David Tardiff of the Laboratory's Mechanical Engineering Group is a mentor with the team developing a power-assisted wheelchair. He sees the team experience as one of the important lessons: "For many students, this is their first time working with a team of reasonable size, and much of what they're being taught is how to do that, in parallel with the product development issues regarding ideas and development and market research and salesmanship."
The course designed and taught by Prof. David Wallace has been a staple at MIT since 1995. About 120 seniors, primarily mechanical engineering majors, take the course that is offered only in the fall semester. Students, grouped into teams of 14 to 16, handle not only the engineering aspects of product development but also the budget management, schedule oversight, workplace maintenance and safety, presentation materials, and intrateam communication required to turn the team's idea into a product with a marketing campaign. The students have ample support for their work; three teaching assistants, ten lab instructors, five lab technicians, five communications advisors, a course librarian, and 48 volunteer mentors from different companies or labs help the teams realize their products.
Role of the mentors
"The mentors provide expertise and specific domain knowledge," says Wallace. "Initially, they are like Obi-Wan, listening and asking probing questions. Toward the latter part of the course, they are more execution-focused, helping students figure out how to get the work done."
The teams look to the mentors for insight into the practical challenges of product design. Matthew Johnson of the Tactical Defense Systems Group sees the mentors' role as helping students create a product that can be used in the real world. "If a concept is great on paper but tolerances are so tight that it costs ten times what it should, it'll never be a successful product. Identifying how a user can inadvertently break a product helps students see they need to try to design in protection from such damage."
Mentors have no role in grading the students. They are resources to whom the students can freely voice problems and mistakes they encounter. "We try not to intrude on their projects," says Cappiello, "but help them understand the implications of their decisions."

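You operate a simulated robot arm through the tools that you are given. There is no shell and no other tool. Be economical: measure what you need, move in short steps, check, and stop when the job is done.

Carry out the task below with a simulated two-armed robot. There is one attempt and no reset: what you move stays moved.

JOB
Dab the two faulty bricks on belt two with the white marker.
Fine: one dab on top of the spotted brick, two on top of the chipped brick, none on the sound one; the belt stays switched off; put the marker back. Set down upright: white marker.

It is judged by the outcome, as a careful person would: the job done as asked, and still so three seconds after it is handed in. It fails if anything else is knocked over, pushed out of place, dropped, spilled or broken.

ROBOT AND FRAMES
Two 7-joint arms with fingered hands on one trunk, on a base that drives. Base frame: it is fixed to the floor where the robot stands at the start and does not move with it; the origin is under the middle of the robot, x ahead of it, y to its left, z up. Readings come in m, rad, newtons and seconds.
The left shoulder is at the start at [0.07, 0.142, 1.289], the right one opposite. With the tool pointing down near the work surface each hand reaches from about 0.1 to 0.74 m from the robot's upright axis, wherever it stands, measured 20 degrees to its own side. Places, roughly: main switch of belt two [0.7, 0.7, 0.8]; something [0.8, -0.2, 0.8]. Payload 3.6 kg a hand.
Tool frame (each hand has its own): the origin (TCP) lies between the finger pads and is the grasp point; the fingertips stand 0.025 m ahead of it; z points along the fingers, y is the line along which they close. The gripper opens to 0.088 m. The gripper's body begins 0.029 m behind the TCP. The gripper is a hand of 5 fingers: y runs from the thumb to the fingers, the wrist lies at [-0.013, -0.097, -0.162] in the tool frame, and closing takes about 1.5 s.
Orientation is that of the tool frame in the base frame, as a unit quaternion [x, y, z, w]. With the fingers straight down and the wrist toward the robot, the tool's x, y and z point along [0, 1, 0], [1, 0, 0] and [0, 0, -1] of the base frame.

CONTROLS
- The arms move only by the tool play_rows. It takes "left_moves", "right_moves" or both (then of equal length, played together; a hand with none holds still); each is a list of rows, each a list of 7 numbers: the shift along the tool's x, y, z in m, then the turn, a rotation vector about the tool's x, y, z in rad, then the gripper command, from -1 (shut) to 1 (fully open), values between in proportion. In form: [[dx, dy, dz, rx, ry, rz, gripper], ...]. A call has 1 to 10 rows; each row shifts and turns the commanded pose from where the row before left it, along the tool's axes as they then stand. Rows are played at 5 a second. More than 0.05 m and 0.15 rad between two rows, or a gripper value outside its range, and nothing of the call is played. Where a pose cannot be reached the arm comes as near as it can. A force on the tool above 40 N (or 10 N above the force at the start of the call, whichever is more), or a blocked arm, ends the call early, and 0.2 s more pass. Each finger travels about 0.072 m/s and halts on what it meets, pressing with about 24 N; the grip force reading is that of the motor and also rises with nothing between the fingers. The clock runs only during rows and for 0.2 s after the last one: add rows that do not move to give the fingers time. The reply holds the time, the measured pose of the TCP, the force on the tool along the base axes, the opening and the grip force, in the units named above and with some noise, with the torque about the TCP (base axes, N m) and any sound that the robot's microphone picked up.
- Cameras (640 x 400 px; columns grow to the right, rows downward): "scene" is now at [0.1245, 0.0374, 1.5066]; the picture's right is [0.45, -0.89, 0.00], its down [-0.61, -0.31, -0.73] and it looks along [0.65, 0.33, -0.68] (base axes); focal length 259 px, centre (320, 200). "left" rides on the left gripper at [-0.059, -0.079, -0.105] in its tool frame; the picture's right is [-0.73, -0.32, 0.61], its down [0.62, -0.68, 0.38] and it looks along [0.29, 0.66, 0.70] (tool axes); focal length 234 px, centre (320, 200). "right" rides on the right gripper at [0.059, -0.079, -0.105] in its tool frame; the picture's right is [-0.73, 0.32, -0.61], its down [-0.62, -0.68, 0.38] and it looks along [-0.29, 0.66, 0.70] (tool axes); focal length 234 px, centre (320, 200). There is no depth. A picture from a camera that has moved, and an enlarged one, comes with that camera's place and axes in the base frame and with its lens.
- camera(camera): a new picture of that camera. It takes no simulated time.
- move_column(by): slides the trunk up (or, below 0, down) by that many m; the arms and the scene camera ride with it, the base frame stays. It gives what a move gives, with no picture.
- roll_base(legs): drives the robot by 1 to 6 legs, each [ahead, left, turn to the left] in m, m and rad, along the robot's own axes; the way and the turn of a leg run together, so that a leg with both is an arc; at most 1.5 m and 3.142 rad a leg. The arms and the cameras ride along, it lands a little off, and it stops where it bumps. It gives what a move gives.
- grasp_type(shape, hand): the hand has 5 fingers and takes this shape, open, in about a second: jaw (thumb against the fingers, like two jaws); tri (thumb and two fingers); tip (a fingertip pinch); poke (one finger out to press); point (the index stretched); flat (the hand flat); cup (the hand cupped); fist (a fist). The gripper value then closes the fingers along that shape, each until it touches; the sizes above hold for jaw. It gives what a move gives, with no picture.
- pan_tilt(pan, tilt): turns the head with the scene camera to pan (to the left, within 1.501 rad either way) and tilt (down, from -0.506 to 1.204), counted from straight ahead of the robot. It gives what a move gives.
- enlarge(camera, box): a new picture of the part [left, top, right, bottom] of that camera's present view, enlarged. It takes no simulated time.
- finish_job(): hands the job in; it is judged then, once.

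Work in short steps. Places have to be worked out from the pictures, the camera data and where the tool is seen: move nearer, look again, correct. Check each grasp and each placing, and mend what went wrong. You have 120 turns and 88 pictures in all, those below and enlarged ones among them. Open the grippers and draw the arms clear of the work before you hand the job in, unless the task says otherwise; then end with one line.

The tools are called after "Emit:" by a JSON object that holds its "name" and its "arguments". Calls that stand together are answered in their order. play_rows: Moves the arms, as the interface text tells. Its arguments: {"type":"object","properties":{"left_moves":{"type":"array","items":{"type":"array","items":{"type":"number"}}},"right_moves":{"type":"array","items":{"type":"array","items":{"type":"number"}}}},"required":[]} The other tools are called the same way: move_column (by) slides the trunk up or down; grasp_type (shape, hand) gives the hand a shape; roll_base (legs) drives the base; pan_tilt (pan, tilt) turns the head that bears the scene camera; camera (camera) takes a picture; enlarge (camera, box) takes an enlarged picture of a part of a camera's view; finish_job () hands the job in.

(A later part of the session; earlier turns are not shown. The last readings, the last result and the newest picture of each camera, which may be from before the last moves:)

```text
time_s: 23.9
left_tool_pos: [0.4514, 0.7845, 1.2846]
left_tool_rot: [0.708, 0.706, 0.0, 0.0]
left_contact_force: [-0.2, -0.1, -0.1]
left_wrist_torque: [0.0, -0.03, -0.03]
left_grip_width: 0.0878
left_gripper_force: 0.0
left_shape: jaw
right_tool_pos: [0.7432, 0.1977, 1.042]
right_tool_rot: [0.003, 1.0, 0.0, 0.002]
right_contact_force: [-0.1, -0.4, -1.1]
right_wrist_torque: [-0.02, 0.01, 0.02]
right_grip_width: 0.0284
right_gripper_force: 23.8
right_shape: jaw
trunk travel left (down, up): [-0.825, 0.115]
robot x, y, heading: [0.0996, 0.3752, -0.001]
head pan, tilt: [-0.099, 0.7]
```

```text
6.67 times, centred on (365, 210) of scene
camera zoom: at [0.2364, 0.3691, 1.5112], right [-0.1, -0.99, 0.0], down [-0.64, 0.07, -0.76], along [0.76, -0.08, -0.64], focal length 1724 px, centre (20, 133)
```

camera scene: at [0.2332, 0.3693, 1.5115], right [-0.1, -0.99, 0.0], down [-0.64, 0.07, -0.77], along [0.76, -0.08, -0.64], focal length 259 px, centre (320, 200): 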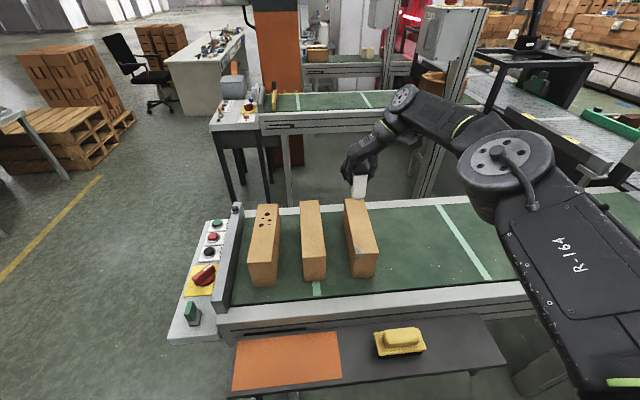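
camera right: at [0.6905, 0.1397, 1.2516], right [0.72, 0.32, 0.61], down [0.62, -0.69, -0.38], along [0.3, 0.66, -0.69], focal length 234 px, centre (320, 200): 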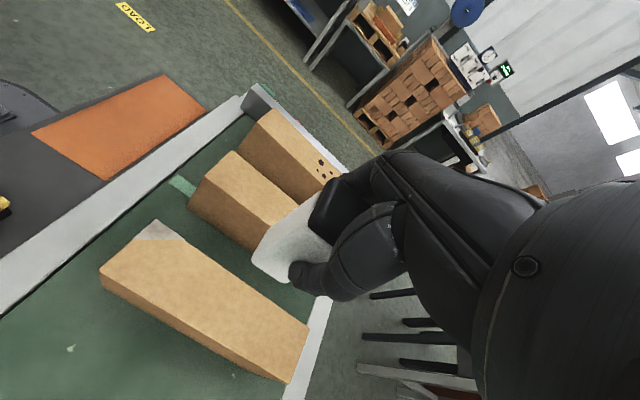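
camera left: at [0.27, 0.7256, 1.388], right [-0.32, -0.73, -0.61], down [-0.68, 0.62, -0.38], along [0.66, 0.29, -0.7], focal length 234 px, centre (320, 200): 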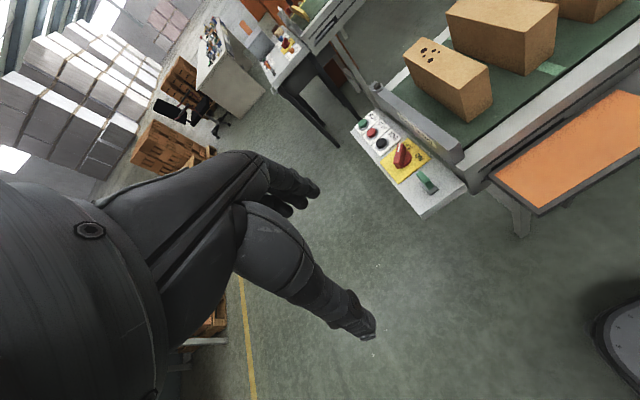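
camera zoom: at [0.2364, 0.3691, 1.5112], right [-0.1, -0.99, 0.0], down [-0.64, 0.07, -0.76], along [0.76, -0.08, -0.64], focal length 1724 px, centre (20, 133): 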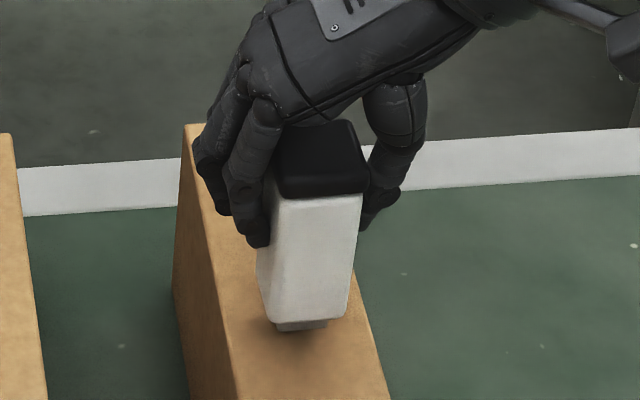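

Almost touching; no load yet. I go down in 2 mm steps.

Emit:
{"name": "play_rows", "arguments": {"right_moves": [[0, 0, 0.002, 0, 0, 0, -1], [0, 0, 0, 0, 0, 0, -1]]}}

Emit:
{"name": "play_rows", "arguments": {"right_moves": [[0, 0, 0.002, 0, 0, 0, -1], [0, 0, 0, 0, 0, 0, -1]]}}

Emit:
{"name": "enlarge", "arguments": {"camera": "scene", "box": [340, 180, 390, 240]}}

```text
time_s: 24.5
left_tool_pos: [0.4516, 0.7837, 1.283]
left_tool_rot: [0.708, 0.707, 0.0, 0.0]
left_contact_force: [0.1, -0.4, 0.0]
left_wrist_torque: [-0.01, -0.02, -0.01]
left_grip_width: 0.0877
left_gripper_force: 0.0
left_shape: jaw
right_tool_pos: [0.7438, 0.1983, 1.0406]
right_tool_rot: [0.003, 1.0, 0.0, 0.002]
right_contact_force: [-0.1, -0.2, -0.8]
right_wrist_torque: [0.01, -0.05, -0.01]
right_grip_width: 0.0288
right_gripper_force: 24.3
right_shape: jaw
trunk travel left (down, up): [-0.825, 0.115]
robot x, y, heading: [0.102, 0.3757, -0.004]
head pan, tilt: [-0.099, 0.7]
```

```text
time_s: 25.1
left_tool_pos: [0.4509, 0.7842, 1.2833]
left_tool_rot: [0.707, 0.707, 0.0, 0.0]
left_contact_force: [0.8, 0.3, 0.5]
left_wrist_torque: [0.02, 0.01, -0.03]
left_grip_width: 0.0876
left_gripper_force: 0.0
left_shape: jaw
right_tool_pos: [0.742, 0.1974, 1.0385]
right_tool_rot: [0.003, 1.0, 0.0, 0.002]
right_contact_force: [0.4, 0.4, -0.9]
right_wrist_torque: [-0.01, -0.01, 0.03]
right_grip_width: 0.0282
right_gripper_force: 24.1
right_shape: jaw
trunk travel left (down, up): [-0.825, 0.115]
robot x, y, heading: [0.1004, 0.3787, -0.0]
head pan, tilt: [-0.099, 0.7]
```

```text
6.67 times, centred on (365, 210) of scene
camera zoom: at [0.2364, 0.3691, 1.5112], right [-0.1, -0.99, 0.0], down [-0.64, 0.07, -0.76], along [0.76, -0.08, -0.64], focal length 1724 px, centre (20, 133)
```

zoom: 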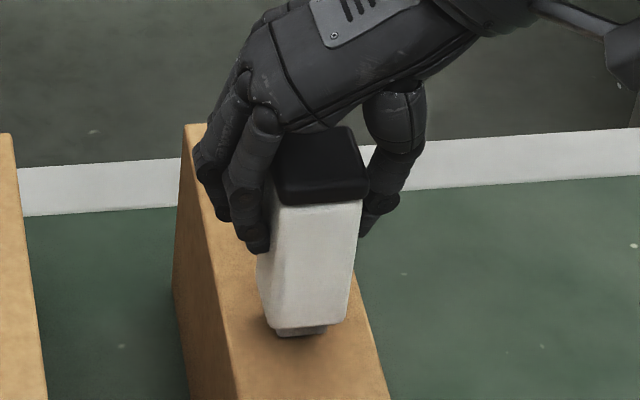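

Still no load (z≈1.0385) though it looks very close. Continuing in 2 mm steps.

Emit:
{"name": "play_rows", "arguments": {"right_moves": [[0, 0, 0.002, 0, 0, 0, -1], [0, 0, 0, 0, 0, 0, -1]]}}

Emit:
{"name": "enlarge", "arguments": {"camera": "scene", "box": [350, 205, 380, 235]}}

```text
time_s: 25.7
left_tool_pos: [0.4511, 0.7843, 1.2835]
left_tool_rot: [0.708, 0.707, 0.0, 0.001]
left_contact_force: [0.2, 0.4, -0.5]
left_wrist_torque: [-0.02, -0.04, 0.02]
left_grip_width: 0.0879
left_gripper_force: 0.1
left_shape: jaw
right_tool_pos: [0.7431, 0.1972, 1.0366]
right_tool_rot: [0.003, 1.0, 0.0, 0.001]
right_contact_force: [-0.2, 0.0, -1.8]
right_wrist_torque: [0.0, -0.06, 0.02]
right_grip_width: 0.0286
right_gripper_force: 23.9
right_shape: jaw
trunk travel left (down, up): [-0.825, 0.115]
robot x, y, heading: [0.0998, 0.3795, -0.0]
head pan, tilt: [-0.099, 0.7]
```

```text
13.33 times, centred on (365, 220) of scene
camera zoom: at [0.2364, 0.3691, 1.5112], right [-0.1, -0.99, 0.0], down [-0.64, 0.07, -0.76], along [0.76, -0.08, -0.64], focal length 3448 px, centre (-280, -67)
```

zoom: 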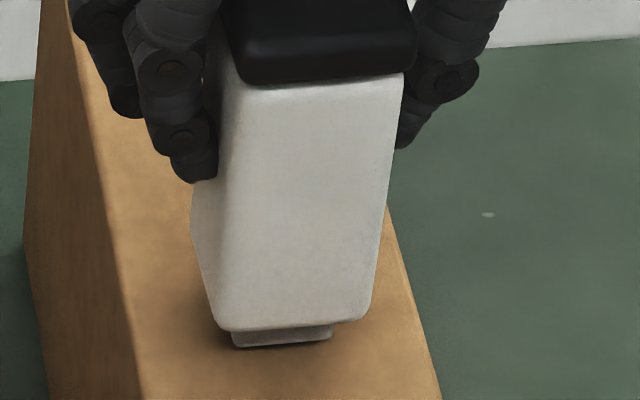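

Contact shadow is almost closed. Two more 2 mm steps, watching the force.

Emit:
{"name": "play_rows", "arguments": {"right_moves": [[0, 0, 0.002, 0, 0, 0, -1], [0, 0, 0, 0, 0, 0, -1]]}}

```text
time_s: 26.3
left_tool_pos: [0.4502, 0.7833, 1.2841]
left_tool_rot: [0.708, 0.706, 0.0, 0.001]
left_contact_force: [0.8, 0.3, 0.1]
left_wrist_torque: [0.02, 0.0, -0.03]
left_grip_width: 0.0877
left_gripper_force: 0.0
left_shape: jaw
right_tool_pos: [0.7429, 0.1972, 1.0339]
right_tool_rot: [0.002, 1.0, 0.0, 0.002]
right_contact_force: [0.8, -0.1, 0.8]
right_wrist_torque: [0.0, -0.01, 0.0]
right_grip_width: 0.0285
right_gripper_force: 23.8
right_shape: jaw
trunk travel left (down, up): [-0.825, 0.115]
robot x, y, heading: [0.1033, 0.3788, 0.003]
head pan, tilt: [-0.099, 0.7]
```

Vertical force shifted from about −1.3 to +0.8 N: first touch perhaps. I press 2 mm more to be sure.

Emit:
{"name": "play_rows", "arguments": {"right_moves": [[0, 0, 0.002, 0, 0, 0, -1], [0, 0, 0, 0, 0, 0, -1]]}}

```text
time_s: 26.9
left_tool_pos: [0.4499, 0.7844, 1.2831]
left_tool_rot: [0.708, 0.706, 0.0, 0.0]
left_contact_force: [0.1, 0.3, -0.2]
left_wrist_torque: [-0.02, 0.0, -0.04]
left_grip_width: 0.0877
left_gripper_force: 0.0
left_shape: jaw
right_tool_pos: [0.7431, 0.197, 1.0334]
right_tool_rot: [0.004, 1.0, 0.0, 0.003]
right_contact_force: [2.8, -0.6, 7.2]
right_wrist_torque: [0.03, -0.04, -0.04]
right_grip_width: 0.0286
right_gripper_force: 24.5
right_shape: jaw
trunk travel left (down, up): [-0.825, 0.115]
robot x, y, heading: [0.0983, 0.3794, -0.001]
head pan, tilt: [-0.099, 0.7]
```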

During the semester, students work toward well-defined milestones. The process begins with teams' brainstorming ideas and then presenting their best options at critiques. From there, the teams go on to critical design reviews, assembly, technical reviews, and the final presentation of the product. The "finals" are polished presentations that explain and "sell" the product. The audience for the final presentations may exceed 600 people, encompassing the entire class, all instructors, course sponsors, guests from product development firms, and the MIT community at large. Because of the buzz generated by the presentations over the years, in 2010, the finals were moved to the Kresge Auditorium to accommodate all the interested spectators.
The rewards of mentoring are personal and professional.
There's the obvious satisfaction of helping prospective engineers grow. "The course really broadens the students' horizons. They build 95% of their product by themselves. This lets them build up their confidence," says Cappiello. "It's always amazing to see how much progress is made in the final week between an often rough work in progress and the final polished presentation product," says Tardiff.
Loren Wood of the Laboratory's Surveillance Systems Group, after three years as a mentor, was invited by Wallace to serve as an instructor for a team in the 2011 course. "Since I had really enjoyed working with the students, I said yes. As an instructor, I led three-hour lab sessions, gave advice, reviewed student notebooks, and participated in the grading process."
One word that recurs in mentors' descriptions of their experience with ME 2.009 is fun. "Working with fresh ideas and relatively unjaded people is fun and refreshing," says Tardiff. For Johnson, "The creative energy is very fun to be immersed in. The course is organized such that literally hundreds of ideas are generated and discussed in the first month alone."
Scott VanBroekhoven, also of the Rapid Prototyping Group, is working with a team to develop a vending machine that dispenses inexpensive bicycle helmets; the machine would be an adjunct service to urban bike sharing systems such as Boston's New Balance Hubway. VanBroekhoven, an avid bicyclist, brings that enthusiasm as well as design and fabrication knowledge to the team. "The Wednesday evenings in the Pappalardo lab are an enjoyable diversion," he says.
Mentors also feel they gain new skills. "We learn how to brainstorm and think out of the box," says Cappiello. "I've learned newer ways of collaborating, such as using wikis and blogs, as well as some tips on presentation skills."
'I have learned a great deal from the students and from the course, specifically all of the effort it takes to bring an idea from the drawing board to a physical product," says first-time mentor Ben Lapointe, also of the Tactical Defense Systems Group.
Laboratory staff members typically hear about the course from others who have volunteered as mentors. Johnson recalls thinking the opportunity to mentor sounded like a "worthwhile investment of time." Lincoln Laboratory agrees. Management encourages staff to participate, and the Laboratory is one of the course sponsors, providing funding that goes toward the $6500 budget each team gets to build their prototype. In a sense, the mentors are ambassadors of Lincoln Laboratory, introducing students to a potential employer. Also mentoring teams are Joseph Bari, Daniel Kettler, and Michael Stern of the Rapid Prototyping Group; Allyn Dullighan and John Norstrom of the Tactical Defense Systems Group; Eric Statz of the Active Optical Systems Group; and Jesse Linnell of the Advanced System Concepts Group.
On December 12, the teams showcased their products at the final event. In the audience, 12 Lincoln Laboratory mentors applauded the dedication of their teams. "They have proven to have a very strong work ethic," says Johnson of his team. "I often check my email in the morning and see that conversation on the project was ongoing throughout the night. To date, I’ve received over 500 emails from one lab section alone, most of them with lots of well-thought-out content."
Videos of the 2011 product presentations will be posted to the course's website under the Gallery tab.